Over the centuries, Bokeo has remained an important stopover for Chinese traders traveling by boats between China and Thailand. Nowadays, the only connection between Bokeo and Chiang Rai is via ferry and speedboat. However, a bridge between Laos and Thailand is scheduled to open in 2012.
Bokeo is the smallest province in Laos and visitors might have a difficult time looking for a decent large and busy bar to drink in. Bokeo's spotlight is focused more on its traditional ways.
Muang Bokeo Huay Xai Market is a major shopping location. Besides fresh meats, fruit, vegetables, and food ingredients, the stalls surrounding market also offer local products.
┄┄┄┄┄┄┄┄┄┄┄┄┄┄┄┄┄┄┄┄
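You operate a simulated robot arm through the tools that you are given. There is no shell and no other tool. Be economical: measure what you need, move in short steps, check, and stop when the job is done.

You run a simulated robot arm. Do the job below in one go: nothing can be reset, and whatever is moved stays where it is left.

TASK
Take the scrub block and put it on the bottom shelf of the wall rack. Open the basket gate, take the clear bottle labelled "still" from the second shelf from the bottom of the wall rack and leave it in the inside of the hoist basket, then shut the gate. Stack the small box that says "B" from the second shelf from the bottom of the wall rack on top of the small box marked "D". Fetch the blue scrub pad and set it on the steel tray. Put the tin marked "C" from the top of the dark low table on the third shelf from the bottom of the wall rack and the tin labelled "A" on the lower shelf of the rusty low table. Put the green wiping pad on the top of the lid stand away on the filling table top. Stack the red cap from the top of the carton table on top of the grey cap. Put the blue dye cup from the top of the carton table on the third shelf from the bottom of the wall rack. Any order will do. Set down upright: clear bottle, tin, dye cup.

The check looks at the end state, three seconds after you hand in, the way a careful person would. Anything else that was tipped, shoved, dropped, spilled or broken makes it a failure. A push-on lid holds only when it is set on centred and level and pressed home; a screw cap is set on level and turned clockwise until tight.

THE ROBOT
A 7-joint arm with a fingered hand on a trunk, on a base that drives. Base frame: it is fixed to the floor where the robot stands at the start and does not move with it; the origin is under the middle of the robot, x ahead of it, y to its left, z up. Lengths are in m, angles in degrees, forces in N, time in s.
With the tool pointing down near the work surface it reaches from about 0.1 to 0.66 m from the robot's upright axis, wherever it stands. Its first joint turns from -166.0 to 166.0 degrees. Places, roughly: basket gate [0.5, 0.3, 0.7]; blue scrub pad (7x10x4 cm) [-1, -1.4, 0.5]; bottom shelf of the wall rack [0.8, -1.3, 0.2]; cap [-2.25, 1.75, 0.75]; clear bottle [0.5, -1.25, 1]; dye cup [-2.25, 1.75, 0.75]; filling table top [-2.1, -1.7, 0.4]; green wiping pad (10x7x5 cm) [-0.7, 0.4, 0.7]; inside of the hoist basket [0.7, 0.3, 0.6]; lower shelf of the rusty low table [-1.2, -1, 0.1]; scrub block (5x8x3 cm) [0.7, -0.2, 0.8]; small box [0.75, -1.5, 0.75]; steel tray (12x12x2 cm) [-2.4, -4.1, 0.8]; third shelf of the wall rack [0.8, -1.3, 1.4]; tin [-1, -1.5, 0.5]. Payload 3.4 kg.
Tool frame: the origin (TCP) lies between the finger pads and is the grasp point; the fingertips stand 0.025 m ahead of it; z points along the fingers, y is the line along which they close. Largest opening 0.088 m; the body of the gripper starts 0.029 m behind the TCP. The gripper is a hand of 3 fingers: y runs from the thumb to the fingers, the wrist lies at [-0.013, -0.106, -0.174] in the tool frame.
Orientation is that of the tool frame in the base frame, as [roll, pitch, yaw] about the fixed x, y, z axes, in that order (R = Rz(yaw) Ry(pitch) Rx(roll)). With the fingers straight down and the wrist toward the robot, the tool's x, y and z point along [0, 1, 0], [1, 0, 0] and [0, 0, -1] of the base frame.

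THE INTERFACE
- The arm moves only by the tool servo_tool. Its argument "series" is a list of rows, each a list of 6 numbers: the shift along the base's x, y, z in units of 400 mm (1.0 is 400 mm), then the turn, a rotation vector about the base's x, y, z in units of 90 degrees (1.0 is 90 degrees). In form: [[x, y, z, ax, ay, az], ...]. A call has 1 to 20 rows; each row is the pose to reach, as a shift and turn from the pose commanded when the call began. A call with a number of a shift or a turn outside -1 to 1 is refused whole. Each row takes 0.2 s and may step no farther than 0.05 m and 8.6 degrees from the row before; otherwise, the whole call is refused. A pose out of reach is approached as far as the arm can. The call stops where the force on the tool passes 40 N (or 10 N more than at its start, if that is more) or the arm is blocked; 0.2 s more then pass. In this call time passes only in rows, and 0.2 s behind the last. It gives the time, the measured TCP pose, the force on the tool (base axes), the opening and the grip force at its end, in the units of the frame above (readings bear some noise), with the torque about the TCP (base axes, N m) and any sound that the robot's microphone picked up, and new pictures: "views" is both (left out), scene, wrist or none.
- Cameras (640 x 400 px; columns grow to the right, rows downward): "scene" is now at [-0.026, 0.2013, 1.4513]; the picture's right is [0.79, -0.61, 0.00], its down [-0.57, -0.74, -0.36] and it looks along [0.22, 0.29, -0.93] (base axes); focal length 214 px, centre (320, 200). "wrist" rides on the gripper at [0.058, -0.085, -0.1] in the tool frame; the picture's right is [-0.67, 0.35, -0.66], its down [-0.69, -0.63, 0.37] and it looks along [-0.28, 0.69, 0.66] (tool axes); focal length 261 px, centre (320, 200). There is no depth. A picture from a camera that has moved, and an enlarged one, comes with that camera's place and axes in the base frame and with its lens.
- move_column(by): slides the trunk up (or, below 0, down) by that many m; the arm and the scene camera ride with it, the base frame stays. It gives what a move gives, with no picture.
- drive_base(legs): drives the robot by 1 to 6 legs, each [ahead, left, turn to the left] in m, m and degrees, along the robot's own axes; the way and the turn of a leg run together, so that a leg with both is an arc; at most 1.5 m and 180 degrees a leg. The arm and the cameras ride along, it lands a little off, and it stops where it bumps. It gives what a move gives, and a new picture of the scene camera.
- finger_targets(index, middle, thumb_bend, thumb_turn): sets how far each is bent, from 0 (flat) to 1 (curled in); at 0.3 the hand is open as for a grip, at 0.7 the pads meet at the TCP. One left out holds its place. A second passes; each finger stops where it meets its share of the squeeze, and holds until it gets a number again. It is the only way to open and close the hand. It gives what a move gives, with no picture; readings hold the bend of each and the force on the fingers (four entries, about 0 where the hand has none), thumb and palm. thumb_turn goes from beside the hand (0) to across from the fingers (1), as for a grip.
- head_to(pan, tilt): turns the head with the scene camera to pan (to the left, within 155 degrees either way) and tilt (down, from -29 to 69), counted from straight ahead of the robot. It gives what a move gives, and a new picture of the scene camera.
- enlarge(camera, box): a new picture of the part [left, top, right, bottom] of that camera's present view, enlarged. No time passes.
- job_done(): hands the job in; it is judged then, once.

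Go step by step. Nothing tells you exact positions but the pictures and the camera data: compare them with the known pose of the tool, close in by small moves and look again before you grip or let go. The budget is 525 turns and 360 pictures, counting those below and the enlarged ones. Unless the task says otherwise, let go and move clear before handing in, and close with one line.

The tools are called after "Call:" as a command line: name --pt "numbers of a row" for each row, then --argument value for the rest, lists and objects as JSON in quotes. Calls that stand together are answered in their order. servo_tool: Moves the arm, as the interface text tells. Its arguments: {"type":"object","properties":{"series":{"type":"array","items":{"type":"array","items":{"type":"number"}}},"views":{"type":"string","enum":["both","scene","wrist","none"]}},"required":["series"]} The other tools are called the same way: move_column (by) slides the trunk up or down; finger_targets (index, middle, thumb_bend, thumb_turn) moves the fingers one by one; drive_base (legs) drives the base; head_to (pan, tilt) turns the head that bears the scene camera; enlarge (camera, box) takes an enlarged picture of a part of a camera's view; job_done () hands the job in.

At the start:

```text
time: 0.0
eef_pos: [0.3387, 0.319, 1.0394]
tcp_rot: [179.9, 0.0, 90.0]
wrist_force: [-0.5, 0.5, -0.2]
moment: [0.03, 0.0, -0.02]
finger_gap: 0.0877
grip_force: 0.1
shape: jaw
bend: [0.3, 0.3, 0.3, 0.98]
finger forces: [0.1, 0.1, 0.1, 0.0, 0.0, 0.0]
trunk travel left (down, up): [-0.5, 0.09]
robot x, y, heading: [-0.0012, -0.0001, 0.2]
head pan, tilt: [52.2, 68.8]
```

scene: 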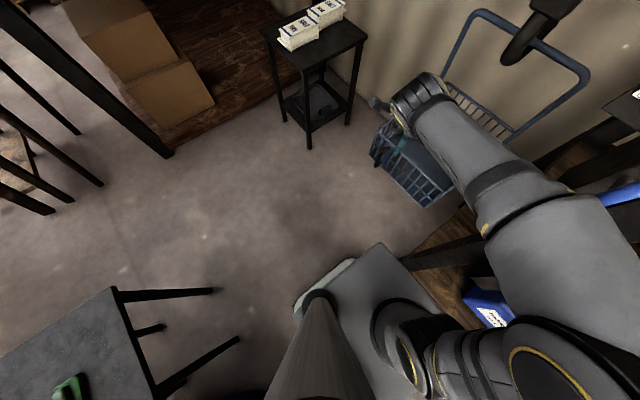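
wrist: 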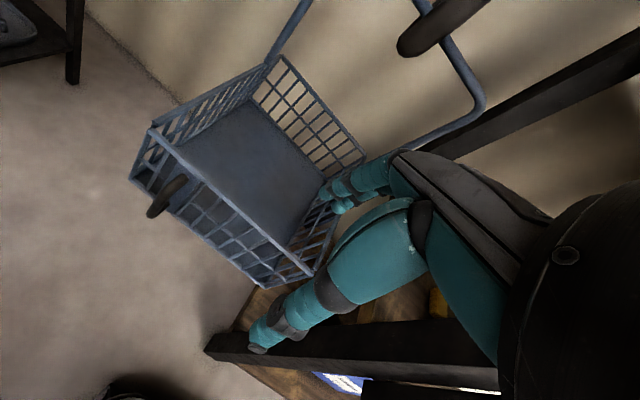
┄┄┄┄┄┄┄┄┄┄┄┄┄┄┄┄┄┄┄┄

Also simply known as Talad Sao, Muang Bokeo Huay Xai market is located on Saykhong Road, in the southern part of the town. This presents a good opportunity to observe local lifestyles and is a good place to shop for local products at cheap prices. The market sells fish and meat, fresh vegetables, and some main household products. This is also the main road-transport depot.
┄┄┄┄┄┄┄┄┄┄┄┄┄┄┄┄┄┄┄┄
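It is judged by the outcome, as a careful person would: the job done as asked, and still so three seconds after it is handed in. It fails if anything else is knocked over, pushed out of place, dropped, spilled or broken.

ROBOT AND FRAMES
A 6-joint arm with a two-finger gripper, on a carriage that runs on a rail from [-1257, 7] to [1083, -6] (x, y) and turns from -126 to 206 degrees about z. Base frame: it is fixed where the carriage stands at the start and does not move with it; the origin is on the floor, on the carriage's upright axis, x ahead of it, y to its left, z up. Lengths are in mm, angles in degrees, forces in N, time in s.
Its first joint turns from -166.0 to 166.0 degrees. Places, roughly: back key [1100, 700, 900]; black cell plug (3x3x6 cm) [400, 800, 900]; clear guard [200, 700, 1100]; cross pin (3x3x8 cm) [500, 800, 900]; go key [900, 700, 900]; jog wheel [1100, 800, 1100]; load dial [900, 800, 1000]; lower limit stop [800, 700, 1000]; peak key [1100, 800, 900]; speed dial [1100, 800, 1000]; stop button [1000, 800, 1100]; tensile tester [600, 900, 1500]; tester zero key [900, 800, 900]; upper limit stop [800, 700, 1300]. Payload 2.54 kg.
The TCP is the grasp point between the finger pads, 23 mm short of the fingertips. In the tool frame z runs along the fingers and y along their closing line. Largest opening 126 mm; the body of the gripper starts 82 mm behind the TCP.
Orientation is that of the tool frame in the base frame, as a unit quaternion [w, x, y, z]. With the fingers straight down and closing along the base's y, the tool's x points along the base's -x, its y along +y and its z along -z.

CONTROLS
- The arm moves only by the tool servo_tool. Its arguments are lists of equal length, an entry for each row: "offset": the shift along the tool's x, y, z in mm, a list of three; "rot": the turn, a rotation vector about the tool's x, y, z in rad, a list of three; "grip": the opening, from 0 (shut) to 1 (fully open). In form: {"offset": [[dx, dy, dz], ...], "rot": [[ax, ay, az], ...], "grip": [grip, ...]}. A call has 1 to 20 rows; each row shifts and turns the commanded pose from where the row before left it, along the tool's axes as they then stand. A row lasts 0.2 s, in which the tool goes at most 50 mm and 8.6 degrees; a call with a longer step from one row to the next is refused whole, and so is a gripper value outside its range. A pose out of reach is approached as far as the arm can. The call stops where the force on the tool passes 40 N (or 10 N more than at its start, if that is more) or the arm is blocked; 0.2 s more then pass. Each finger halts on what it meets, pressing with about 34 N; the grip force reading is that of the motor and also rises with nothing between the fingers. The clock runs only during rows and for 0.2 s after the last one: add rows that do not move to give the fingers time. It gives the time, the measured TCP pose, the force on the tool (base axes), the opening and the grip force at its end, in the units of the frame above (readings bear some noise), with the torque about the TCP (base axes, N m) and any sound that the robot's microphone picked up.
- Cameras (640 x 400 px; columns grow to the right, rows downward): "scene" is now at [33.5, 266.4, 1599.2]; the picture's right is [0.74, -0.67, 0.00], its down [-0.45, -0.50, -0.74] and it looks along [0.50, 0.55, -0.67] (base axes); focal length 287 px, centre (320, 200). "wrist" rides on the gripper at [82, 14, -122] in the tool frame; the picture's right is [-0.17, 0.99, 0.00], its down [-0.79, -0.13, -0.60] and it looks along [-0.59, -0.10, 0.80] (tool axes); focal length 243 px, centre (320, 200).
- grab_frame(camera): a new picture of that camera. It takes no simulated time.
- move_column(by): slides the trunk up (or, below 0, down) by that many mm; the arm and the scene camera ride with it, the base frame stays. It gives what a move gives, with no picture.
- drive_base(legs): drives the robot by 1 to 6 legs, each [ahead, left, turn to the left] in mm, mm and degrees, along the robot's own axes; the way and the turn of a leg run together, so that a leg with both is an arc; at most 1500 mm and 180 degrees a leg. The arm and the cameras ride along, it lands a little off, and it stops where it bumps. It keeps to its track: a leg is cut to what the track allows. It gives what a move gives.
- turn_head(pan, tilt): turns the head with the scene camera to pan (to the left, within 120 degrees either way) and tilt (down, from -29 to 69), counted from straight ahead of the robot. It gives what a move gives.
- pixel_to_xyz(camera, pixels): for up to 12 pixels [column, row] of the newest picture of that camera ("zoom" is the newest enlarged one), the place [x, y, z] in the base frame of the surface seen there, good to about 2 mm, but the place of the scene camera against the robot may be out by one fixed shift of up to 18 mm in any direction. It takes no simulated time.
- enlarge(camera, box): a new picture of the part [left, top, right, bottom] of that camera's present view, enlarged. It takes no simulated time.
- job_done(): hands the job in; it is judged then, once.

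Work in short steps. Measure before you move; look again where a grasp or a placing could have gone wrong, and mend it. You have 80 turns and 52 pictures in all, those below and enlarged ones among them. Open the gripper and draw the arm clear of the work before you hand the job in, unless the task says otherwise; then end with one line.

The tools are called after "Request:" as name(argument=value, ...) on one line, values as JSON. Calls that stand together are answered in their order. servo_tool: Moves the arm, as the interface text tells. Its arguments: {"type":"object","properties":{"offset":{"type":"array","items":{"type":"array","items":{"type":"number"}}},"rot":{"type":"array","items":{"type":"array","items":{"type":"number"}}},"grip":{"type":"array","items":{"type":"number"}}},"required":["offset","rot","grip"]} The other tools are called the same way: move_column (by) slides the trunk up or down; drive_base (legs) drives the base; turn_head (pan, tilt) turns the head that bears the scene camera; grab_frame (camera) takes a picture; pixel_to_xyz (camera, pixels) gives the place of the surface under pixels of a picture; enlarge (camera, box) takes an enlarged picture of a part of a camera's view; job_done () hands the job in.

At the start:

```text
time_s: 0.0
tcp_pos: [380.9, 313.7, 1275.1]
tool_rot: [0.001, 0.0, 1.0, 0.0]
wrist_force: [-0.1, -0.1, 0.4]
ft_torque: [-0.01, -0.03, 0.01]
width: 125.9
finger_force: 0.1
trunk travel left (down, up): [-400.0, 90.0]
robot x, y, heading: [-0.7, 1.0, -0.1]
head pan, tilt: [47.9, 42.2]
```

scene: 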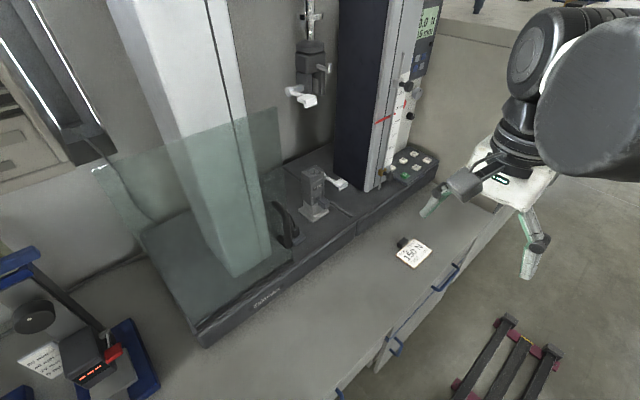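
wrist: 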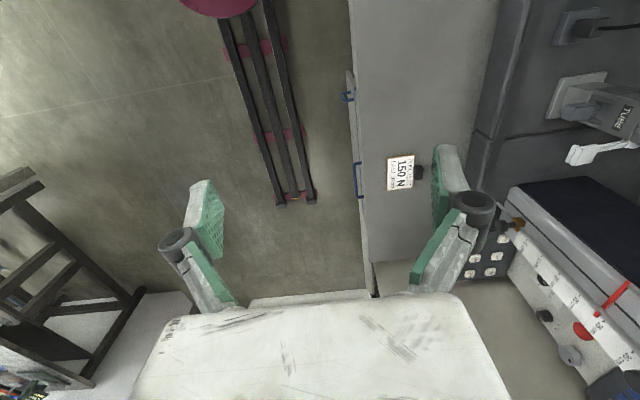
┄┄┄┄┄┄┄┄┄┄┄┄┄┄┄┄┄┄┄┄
Decent restaurants serving local food and simple western dishes can easily found along the Mekong River. Several of them offer outdoor seating with big patios overlooking the river.
One of their highlights is Lao-style barbecue, a tasty do-it-yourself menu with meats and veggies grilled and stewed by the customers themselves with combinations like Japanese Shabu-Shabu and Korean BBQ. Most of the guesthouses also have menus at reasonable prices.
Chanhsy Restaurant Situated on the banks of the Mekong, and opposite the Post Office on the main street. Another good food place, serving Lao meals and service with a smile. A favourite with budget travellers.
This riverside restaurant provides wooden tables under a thatched roof that overlooks the Mekong. The restaurant makes decent fried rice, fried noodles, and some other basic dishes at reasonable prices. Khem Khong Restaurant is located near the Immigration Office and the ferry pier.
A restaurant operating under the same roof as Manirath guesthouse. The restaurant is located on the main street, not very far from the border crossing pier and Immigration. A tidy restaurant with friendly staff offering choices of local food and standard Asian dishes like fried rice with a variety of meat.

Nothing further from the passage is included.